Dallas Cowboys: Signing Anthony Hargrove Makes Very Little Sense

Christian BloodContributor IIIMay 19, 2013

NEW ORLEANS, LA - OCTOBER 31: Anthony Hargrove #69 of the New Orleans Saints celebrates a play during the game against the Pittsburgh Steelers at the Louisiana Superdome on October 31, 2010 in New Orleans, Louisiana. (Photo by Matthew Sharpe/Getty Images)
Matthew Sharpe/Getty Images

Well, so much for acquiring ''Garrett-type'' players—whatever that really means.

Last week, the Dallas Cowboys signed often troubled defensive lineman Anthony Hargrove to a one-year contract for the veteran minimum of $840,000. It's a good thing because the minimum is likely all the franchise is going to get.

You probably remember Hargrove as one of the fall guys in the New Orleans Saints' recent bounty drama. Hargrove was suspended for eight games last season by NFL commissioner Roger Goodell for his apparent involvement in the scheme dreamed up by former Saints defensive coordinator Greg Williams.

I'm not going to go into detail regarding this controversy other than to simply acknowledge the fact that Hargrove was apparently involved to some extent—my opinion as to the legalities surrounding the suspensions of New Orleans coaches and players doesn't matter.

Now, if this was the only blemish on the record of Hargrove then I could see possibly overlooking that and moving forward, especially if he's a talented player who is available. Owner and general manager Jerry Jones has never had much issue with taking chances on high-risk players—except for wide receiver Randy Moss, who was never actually the risk he was feared to be coming out of college in 1998.

But the concern with Hargrove goes back even further than "Bountygate."

In short, Hargrove has bounced around between seven teams, counting Dallas, but has actually logged playing time with just four. His first two-plus seasons spent with St. Louis are the longest he has played anywhere since being drafted in 2004 in the third round.

A quick glance at Hargrove's statistics shows some very modest numbers, but probably not as much because he's an average player, at best. On the contrary, this is because he just can't stay on the field.

Forget "Bountygate."

Hagrove has suspensions prior to that situation due to substance abuse.

This is where the situation gets pretty dicey.

Another potential problem is the fact that it's almost a certainty that Hargrove's best days are behind him, at least physically speaking. He'll turn 30 about the time the Cowboys officially open training camp in Oxnard, Calif. on July 19.

So much for getting younger and more reliable along an already aging defensive line.

And where exactly does Hargrove play? He's listed as a defensive end who would seem to be a backup for apparent starter Anthony Spencer—but he's also capable of playing inside at defensive tackle.

Either way, one has to seriously question exactly how much reliance should be placed on a player that has multiple suspensions over a somewhat brief NFL career.

Maybe Hargrove has moved beyond his troubled passed.

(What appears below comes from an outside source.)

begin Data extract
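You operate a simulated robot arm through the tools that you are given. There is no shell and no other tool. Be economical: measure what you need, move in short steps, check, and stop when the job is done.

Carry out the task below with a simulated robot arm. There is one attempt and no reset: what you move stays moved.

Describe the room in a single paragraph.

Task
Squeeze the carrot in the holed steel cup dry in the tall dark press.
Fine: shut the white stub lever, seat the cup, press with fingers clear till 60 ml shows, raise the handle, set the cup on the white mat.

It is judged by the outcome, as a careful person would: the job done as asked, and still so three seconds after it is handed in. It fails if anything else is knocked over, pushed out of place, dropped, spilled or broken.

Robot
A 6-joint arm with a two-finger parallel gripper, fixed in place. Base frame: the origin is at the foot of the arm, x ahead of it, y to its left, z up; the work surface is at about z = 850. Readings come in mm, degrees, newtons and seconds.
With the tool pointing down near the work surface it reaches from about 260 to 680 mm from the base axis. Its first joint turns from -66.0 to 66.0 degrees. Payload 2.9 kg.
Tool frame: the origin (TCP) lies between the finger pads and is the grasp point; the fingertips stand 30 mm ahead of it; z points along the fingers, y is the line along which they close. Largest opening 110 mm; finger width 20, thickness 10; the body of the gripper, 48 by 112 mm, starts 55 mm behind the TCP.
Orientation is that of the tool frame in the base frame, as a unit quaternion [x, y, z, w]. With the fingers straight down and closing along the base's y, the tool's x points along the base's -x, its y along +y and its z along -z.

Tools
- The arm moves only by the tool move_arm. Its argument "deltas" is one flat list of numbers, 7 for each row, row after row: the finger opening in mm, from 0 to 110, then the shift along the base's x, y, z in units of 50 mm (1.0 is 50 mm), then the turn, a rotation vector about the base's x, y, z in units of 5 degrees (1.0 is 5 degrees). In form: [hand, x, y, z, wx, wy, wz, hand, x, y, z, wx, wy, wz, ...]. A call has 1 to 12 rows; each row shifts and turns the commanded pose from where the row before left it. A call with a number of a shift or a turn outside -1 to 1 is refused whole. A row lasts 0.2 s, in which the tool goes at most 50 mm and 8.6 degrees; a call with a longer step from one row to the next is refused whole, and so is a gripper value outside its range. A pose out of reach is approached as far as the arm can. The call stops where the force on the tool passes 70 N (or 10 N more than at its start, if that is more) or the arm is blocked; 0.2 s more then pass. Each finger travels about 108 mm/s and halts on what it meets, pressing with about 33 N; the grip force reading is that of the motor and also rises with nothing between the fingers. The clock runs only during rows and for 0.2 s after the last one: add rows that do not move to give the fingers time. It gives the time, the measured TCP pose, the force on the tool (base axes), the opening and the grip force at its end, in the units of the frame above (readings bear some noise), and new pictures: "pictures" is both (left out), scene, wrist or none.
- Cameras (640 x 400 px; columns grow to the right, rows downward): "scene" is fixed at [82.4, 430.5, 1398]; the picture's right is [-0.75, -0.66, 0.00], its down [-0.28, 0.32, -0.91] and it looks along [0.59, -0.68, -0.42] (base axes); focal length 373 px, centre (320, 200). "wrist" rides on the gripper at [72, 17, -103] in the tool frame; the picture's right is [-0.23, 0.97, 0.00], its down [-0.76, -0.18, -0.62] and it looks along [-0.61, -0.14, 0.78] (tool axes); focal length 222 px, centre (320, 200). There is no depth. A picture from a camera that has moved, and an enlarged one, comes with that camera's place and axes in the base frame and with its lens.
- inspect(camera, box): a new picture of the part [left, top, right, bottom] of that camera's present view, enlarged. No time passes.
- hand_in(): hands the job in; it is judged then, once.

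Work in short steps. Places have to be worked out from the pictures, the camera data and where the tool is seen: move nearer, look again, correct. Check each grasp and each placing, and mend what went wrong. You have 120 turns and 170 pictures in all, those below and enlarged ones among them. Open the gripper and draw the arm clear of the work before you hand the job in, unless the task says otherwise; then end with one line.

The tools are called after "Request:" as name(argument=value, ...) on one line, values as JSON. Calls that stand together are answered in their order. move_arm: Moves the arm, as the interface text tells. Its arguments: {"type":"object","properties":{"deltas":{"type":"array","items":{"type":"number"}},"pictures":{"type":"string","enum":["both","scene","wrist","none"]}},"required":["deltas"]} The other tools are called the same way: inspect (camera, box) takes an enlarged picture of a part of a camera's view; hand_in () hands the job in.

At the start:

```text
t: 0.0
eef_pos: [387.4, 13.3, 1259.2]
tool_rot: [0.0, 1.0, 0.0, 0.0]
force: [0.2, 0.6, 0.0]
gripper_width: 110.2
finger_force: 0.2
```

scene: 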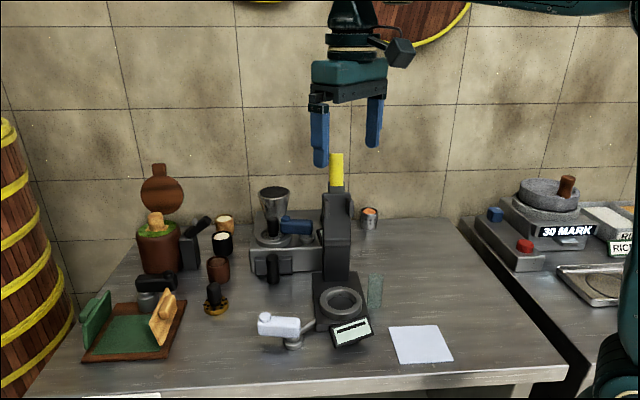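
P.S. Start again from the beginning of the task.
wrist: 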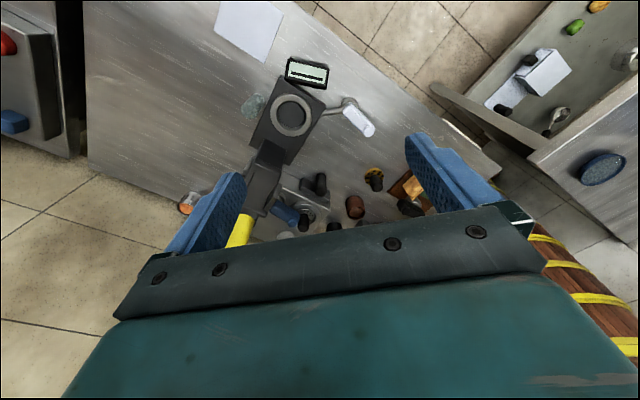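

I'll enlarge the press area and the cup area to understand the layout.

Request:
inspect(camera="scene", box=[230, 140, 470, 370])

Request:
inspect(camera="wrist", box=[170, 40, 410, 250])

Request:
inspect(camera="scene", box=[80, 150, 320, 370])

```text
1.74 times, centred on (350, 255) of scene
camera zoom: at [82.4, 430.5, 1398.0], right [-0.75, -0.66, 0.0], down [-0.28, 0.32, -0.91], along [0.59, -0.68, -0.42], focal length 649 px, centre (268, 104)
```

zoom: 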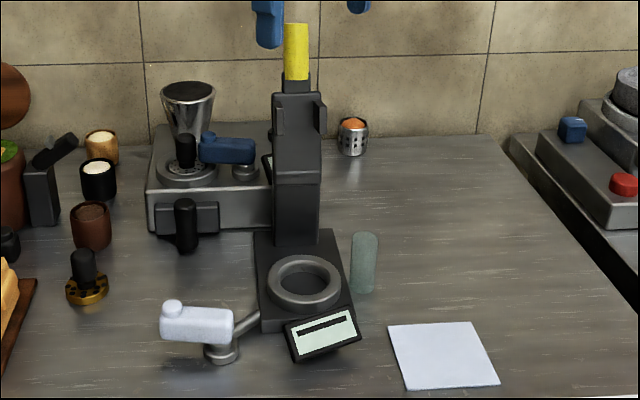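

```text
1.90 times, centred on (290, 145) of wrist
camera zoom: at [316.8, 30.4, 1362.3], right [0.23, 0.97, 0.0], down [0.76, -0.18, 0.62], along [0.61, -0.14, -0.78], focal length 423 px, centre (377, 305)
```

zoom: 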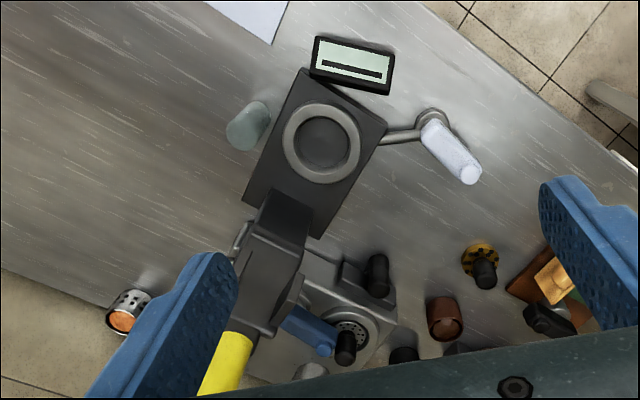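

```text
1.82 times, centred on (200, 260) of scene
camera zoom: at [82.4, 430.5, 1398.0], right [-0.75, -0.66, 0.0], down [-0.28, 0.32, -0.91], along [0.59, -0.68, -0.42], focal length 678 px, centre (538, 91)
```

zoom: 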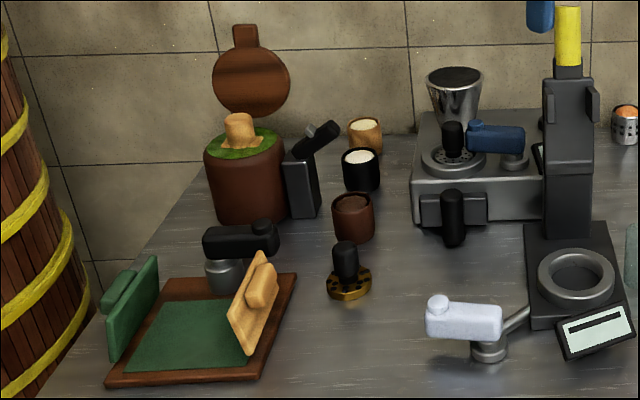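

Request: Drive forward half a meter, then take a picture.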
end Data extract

Perhaps he's a hidden gem for a franchise lacking funds to spend on additional talent this offseason.

Or maybe Hargrove is simply a camp body intended to help guys like Jay Ratliff, Sean Lissemore and Jason Hatcher stay fresh for the season.

I have no clue if Hargrove will even be on the roster by training camp.

You might recall Jones taking a shot on former Chicago Bears defensive tackle Terry ''Tank'' Johnson back in 2007.

By the end of 2008, Johnson was no longer desired—and that guy had a rap sheet that makes Hargrove look pretty harmless, but not much more reliable.

Sometimes it's better to simply put good, smart football players on the field and to stop taking unnecessary risks on players who have shown repeatedly that they just can't get it together.

Again, I'm not saying that Hargrove can't do that—or won't—but a career total of 19.5 sacks for a guy that wasn't even in football last season should keep expectations very, very modest.